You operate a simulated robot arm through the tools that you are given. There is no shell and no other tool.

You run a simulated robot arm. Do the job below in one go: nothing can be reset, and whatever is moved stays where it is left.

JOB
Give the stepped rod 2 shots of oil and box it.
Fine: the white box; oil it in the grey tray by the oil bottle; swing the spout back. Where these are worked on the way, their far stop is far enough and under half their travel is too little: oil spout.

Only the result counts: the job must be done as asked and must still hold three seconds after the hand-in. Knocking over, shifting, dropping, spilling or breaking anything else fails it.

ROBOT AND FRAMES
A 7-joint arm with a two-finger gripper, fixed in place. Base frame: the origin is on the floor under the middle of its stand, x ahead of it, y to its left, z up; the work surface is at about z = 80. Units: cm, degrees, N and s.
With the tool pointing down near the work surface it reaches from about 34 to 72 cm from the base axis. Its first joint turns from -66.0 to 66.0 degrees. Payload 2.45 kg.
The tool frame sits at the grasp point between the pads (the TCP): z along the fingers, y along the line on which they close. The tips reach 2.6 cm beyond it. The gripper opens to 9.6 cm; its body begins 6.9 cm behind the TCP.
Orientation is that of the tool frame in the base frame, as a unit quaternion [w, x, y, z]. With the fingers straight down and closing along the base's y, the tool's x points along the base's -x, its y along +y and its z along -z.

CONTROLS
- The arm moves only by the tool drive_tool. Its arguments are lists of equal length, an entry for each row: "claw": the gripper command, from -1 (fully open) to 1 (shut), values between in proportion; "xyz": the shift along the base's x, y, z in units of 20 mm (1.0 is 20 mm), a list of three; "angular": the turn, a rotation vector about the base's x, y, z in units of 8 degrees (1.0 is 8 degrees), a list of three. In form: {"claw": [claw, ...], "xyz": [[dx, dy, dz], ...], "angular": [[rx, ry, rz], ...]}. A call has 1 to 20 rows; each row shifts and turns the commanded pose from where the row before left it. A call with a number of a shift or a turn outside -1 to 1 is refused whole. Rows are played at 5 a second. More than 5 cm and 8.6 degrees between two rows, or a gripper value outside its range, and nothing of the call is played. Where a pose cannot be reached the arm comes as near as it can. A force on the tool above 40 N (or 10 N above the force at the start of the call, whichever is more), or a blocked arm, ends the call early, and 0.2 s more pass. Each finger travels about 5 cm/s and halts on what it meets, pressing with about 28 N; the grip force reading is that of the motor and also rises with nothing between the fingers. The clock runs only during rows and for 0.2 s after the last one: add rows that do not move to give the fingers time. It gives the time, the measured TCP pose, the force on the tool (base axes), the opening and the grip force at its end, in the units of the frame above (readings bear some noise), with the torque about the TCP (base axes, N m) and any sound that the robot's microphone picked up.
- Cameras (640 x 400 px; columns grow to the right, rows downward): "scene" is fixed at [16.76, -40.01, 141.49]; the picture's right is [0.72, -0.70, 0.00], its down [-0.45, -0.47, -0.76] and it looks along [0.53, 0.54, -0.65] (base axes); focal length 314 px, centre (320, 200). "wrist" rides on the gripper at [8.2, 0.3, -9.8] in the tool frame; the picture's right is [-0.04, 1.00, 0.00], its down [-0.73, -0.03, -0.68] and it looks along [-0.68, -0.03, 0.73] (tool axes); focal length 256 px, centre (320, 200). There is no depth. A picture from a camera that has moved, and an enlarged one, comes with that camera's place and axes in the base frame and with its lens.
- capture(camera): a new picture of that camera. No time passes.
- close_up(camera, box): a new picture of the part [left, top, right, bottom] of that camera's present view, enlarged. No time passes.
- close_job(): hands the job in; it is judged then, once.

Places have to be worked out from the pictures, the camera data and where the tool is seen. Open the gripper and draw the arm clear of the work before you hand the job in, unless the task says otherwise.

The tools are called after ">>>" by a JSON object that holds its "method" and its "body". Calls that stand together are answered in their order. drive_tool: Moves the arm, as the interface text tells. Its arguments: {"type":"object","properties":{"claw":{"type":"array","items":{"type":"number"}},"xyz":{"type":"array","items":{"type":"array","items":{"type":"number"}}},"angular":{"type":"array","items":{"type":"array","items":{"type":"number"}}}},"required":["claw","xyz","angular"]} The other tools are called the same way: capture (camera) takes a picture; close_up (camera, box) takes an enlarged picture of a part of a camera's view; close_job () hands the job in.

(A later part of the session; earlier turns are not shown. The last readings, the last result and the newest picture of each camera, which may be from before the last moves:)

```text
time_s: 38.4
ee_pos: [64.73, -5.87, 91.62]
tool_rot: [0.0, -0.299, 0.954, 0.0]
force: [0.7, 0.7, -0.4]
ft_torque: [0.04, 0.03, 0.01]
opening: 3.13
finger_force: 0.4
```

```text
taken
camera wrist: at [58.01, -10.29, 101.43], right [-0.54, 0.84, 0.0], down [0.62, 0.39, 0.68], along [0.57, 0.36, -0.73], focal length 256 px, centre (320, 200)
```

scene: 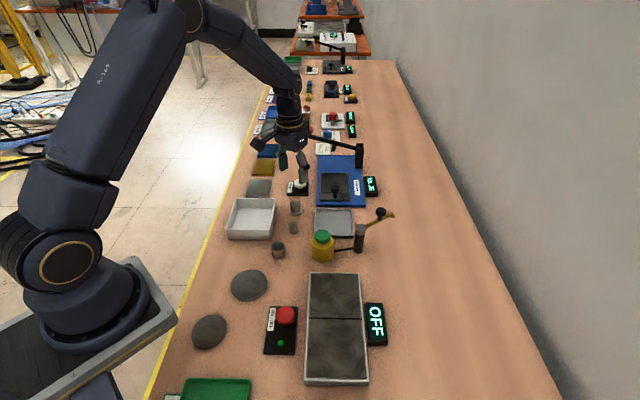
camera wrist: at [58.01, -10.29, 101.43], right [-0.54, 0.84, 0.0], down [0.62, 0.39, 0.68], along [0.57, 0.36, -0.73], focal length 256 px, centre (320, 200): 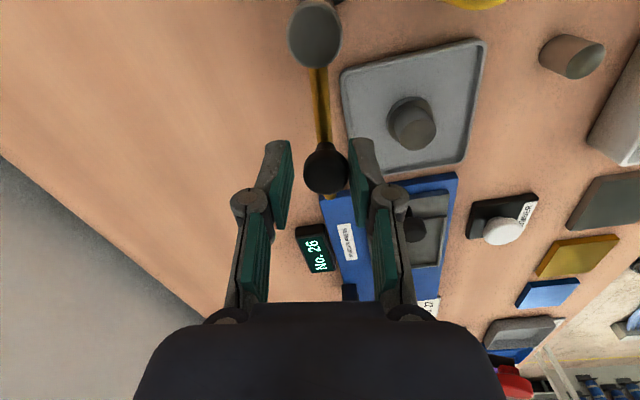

■ What is expected
Set every line down exactly as written, leaving each picture out. Return a JSON list in which every string is one line; blank lines are skipped.

■ Answer to this task
[
  "You operate a simulated robot arm through the tools that you are given. There is no shell and no other tool.",
  "You run a simulated robot arm. Do the job below in one go: nothing can be reset, and whatever is moved stays where it is left.",
  "JOB",
  "Give the stepped rod 2 shots of oil and box it.",
  "Fine: the white box; oil it in the grey tray by the oil bottle; swing the spout back. Where these are worked on the way, their far stop is far enough and under half their travel is too little: oil spout.",
  "Only the result counts: the job must be done as asked and must still hold three seconds after the hand-in. Knocking over, shifting, dropping, spilling or breaking anything else fails it.",
  "ROBOT AND FRAMES",
  "A 7-joint arm with a two-finger gripper, fixed in place. Base frame: the origin is on the floor under the middle of its stand, x ahead of it, y to its left, z up; the work surface is at about z = 80. Units: cm, degrees, N and s.",
  "With the tool pointing down near the work surface it reaches from about 34 to 72 cm from the base axis. Its first joint turns from -66.0 to 66.0 degrees. Payload 2.45 kg.",
  "The tool frame sits at the grasp point between the pads (the TCP): z along the fingers, y along the line on which they close. The tips reach 2.6 cm beyond it. The gripper opens to 9.6 cm; its body begins 6.9 cm behind the TCP.",
  "Orientation is that of the tool frame in the base frame, as a unit quaternion [w, x, y, z]. With the fingers straight down and closing along the base's y, the tool's x points along the base's -x, its y along +y and its z along -z.",
  "CONTROLS",
  "- The arm moves only by the tool drive_tool. Its arguments are lists of equal length, an entry for each row: \"claw\": the gripper command, from -1 (fully open) to 1 (shut), values between in proportion; \"xyz\": the shift along the base's x, y, z in units of 20 mm (1.0 is 20 mm), a list of three; \"angular\": the turn, a rotation vector about the base's x, y, z in units of 8 degrees (1.0 is 8 degrees), a list of three. In form: {\"claw\": [claw, ...], \"xyz\": [[dx, dy, dz], ...], \"angular\": [[rx, ry, rz], ...]}. A call has 1 to 20 rows; each row shifts and turns the commanded pose from where the row before left it. A call with a number of a shift or a turn outside -1 to 1 is refused whole. Rows are played at 5 a second. More than 5 cm and 8.6 degrees between two rows, or a gripper value outside its range, and nothing of the call is played. Where a pose cannot be reached the arm comes as near as it can. A force on the tool above 40 N (or 10 N above the force at the start of the call, whichever is more), or a blocked arm, ends the call early, and 0.2 s more pass. Each finger travels about 5 cm/s and halts on what it meets, pressing with about 28 N; the grip force reading is that of the motor and also rises with nothing between the fingers. The clock runs only during rows and for 0.2 s after the last one: add rows that do not move to give the fingers time. It gives the time, the measured TCP pose, the force on the tool (base axes), the opening and the grip force at its end, in the units of the frame above (readings bear some noise), with the torque about the TCP (base axes, N m) and any sound that the robot's microphone picked up.",
  "- Cameras (640 x 400 px; columns grow to the right, rows downward): \"scene\" is fixed at [16.76, -40.01, 141.49]; the picture's right is [0.72, -0.70, 0.00], its down [-0.45, -0.47, -0.76] and it looks along [0.53, 0.54, -0.65] (base axes); focal length 314 px, centre (320, 200). \"wrist\" rides on the gripper at [8.2, 0.3, -9.8] in the tool frame; the picture's right is [-0.04, 1.00, 0.00], its down [-0.73, -0.03, -0.68] and it looks along [-0.68, -0.03, 0.73] (tool axes); focal length 256 px, centre (320, 200). There is no depth. A picture from a camera that has moved, and an enlarged one, comes with that camera's place and axes in the base frame and with its lens.",
  "- capture(camera): a new picture of that camera. No time passes.",
  "- close_up(camera, box): a new picture of the part [left, top, right, bottom] of that camera's present view, enlarged. No time passes.",
  "- close_job(): hands the job in; it is judged then, once.",
  "Places have to be worked out from the pictures, the camera data and where the tool is seen. Open the gripper and draw the arm clear of the work before you hand the job in, unless the task says otherwise.",
  "The tools are called after \">>>\" by a JSON object that holds its \"method\" and its \"body\". Calls that stand together are answered in their order. drive_tool: Moves the arm, as the interface text tells. Its arguments: {\"type\":\"object\",\"properties\":{\"claw\":{\"type\":\"array\",\"items\":{\"type\":\"number\"}},\"xyz\":{\"type\":\"array\",\"items\":{\"type\":\"array\",\"items\":{\"type\":\"number\"}}},\"angular\":{\"type\":\"array\",\"items\":{\"type\":\"array\",\"items\":{\"type\":\"number\"}}}},\"required\":[\"claw\",\"xyz\",\"angular\"]} The other tools are called the same way: capture (camera) takes a picture; close_up (camera, box) takes an enlarged picture of a part of a camera's view; close_job () hands the job in.",
  "(A later part of the session; earlier turns are not shown. The last readings, the last result and the newest picture of each camera, which may be from before the last moves:)",
  "```text",
  "time_s: 38.4",
  "ee_pos: [64.73, -5.87, 91.62]",
  "tool_rot: [0.0, -0.299, 0.954, 0.0]",
  "force: [0.7, 0.7, -0.4]",
  "ft_torque: [0.04, 0.03, 0.01]",
  "opening: 3.13",
  "finger_force: 0.4",
  "```",
  "```text",
  "taken",
  "camera wrist: at [58.01, -10.29, 101.43], right [-0.54, 0.84, 0.0], down [0.62, 0.39, 0.68], along [0.57, 0.36, -0.73], focal length 256 px, centre (320, 200)",
  "```",
  "scene: ",
  "camera wrist: at [58.01, -10.29, 101.43], right [-0.54, 0.84, 0.0], down [0.62, 0.39, 0.68], along [0.57, 0.36, -0.73], focal length 256 px, centre (320, 200): "
]